◆ Instructions for the task ◆
Write the next part of the source passage, the one that starts with "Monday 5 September".

◆ Source passage ◆
Monday 5 September 2011

My reasons for creating this diary and blog


A Life of Enquiry



I'm creating a narrative with regard to owning French property, having purchased a renovation project! As a result I think I am 'growing up' in retirement age. I try to conceal a personal, private story apart from a public story but that which I share, indicates a journey in My Life. I'm confronting life-long behaviour patterns and emotions. Fluctuating levels of sanity or insanity arrive as I strive to correct 'mistakes' and yet these have created who I am. Courage and confidence have to be learned. I try not to seek approval or disapproval. I know who I am when I feel happiness being as free as the wind walking on the beach. No beaches where I live!Since the 1970s without influence I developed my own ideas about the primary classroom and that EDUCATION should instil ENQUIRY. One of the most important gifts for the child is to develop confidence. It is learned. It is vital not to become passive nor aggressive, but to become assertive and express one's opinion. Despite teaching this, I did not learn it! Being proactive to make a decision and choice requires confidence. My parents never encouraged me/ taught me to be confident so I wonder if my own children learned their confidence from their life with me? I definitely tried to impart it to the primary children who were receptive in my classroom but with my own children I think I was more strict!

◆ Dataset section ◆
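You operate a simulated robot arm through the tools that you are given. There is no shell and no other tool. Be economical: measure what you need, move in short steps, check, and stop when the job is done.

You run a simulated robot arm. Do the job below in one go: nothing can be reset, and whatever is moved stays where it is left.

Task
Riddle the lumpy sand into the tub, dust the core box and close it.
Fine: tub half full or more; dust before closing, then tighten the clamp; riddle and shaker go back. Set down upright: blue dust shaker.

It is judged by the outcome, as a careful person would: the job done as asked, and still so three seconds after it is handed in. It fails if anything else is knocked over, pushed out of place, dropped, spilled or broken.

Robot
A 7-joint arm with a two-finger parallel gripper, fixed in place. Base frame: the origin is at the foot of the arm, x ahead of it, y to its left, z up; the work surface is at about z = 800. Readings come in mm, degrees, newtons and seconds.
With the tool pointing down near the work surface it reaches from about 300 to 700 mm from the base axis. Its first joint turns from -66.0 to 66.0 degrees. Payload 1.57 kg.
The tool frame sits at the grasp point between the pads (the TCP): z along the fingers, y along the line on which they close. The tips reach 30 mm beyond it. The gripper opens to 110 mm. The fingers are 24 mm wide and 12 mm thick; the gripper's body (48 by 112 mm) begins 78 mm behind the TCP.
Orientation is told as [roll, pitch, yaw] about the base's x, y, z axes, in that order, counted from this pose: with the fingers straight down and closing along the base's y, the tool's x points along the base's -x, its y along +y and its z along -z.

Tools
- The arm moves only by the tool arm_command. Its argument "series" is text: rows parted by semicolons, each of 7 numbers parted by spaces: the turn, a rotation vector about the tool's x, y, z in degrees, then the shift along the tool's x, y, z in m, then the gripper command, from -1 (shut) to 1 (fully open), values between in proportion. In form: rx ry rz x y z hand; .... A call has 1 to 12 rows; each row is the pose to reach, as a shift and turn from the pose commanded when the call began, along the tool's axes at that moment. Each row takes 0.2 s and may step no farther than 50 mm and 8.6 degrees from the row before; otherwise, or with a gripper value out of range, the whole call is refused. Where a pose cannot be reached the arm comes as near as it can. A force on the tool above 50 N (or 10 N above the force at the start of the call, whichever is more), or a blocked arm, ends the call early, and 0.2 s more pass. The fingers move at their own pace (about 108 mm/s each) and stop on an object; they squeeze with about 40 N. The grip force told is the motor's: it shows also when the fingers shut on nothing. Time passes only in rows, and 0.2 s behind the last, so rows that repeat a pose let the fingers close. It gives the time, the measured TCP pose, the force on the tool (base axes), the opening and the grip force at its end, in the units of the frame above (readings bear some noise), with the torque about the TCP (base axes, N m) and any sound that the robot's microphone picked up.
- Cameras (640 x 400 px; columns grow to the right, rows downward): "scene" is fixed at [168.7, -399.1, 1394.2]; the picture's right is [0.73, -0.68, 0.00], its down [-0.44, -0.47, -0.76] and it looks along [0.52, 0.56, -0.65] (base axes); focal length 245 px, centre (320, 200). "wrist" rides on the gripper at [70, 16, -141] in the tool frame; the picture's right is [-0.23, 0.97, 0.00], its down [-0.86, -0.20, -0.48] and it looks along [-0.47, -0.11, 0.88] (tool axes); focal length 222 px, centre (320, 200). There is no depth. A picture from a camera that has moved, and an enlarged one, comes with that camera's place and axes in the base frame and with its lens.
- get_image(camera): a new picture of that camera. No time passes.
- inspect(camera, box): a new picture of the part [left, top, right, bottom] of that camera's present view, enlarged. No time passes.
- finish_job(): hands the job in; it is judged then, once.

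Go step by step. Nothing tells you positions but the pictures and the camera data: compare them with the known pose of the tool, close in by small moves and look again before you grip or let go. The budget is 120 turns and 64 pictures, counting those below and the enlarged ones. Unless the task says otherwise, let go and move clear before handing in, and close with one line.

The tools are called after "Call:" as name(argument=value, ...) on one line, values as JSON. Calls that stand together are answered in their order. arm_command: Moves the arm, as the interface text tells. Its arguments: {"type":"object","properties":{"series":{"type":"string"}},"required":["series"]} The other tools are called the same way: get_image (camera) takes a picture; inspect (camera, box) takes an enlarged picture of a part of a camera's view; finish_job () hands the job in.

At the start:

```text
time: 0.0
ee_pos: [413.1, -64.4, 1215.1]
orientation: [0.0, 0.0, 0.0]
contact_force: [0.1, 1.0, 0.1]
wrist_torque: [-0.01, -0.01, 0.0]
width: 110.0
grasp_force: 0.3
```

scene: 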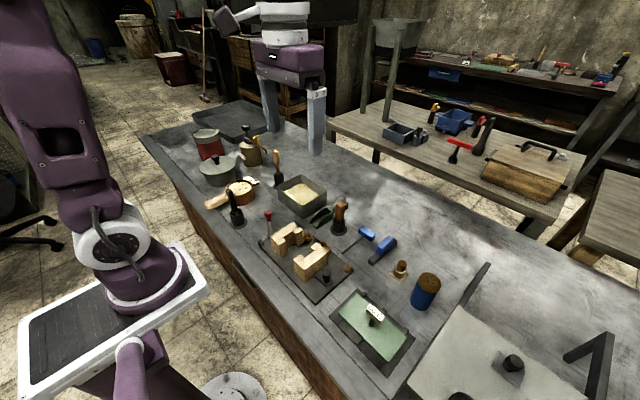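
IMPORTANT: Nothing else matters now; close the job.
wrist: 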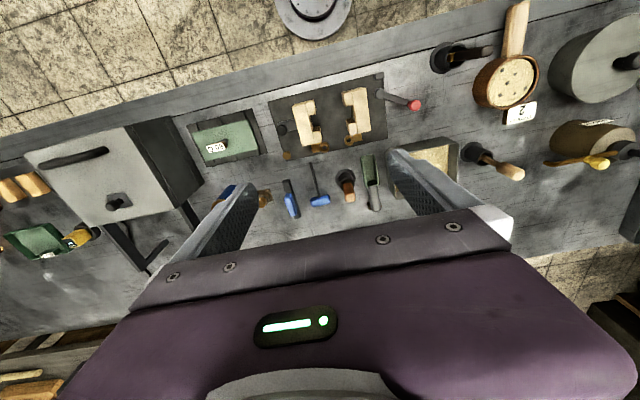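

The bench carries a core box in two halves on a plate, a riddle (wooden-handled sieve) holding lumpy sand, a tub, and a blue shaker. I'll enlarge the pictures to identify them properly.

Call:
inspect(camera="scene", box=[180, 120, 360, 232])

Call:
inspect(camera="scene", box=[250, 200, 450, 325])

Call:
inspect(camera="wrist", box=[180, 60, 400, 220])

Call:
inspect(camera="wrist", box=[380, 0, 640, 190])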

◆ Task output ◆
In my later life I
acknowledge that every action, look, word, thought has consequences and that we choose every second of the day what the future will be! My own children seem to have learned this before me and have become self-assured adults. I'm still learning to begin to manage thought and conduct and still I make mistakes. I believe that we have the power to make changes that should not hurt anyone and it is important to be considerate of others. But when sometimes thoughts and feelings are projected onto us, it is more about the person the observations emanate from. It is better to walk away. I try to live by observing the outside-of-me-myself-world and heed my intuition.

I have come to my house to enquire about many things.
It asks me to be patient, calm, active and it would like me to be confident and have more courage.
I love my place in France but I miss my home. I enjoy living in one of the most beautiful villages in France but yearn for the beaches, reedbeds, pretty houses, cream scones and Adnams beer of the Suffolk and Norfolk coastlines.
I miss the sound of the sea.

"A home is where a heart is and my heart is in France as well as near the sea and the East Anglian coast. When I love two or more places, I can enjoy being wherever I am, and when I go from one place to the other I can always look forward to going home!"